* **Task requirements**
Transcribe the material below exactly as it appears. Use JSON: a list with one string for each line that is not empty.

* **Given material**

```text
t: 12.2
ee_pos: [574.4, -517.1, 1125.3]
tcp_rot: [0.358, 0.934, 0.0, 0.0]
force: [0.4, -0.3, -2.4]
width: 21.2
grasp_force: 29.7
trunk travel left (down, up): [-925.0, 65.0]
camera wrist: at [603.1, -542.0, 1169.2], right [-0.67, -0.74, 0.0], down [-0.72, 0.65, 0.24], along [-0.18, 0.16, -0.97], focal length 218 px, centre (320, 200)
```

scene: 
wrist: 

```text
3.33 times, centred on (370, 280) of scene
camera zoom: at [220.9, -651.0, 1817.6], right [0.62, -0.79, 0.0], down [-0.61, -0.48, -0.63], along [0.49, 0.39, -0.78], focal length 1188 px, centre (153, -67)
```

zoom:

* **Full answer**
[
  "```text",
  "t: 12.2",
  "ee_pos: [574.4, -517.1, 1125.3]",
  "tcp_rot: [0.358, 0.934, 0.0, 0.0]",
  "force: [0.4, -0.3, -2.4]",
  "width: 21.2",
  "grasp_force: 29.7",
  "trunk travel left (down, up): [-925.0, 65.0]",
  "camera wrist: at [603.1, -542.0, 1169.2], right [-0.67, -0.74, 0.0], down [-0.72, 0.65, 0.24], along [-0.18, 0.16, -0.97], focal length 218 px, centre (320, 200)",
  "```",
  "scene: ",
  "wrist: ",
  "```text",
  "3.33 times, centred on (370, 280) of scene",
  "camera zoom: at [220.9, -651.0, 1817.6], right [0.62, -0.79, 0.0], down [-0.61, -0.48, -0.63], along [0.49, 0.39, -0.78], focal length 1188 px, centre (153, -67)",
  "```",
  "zoom:"
]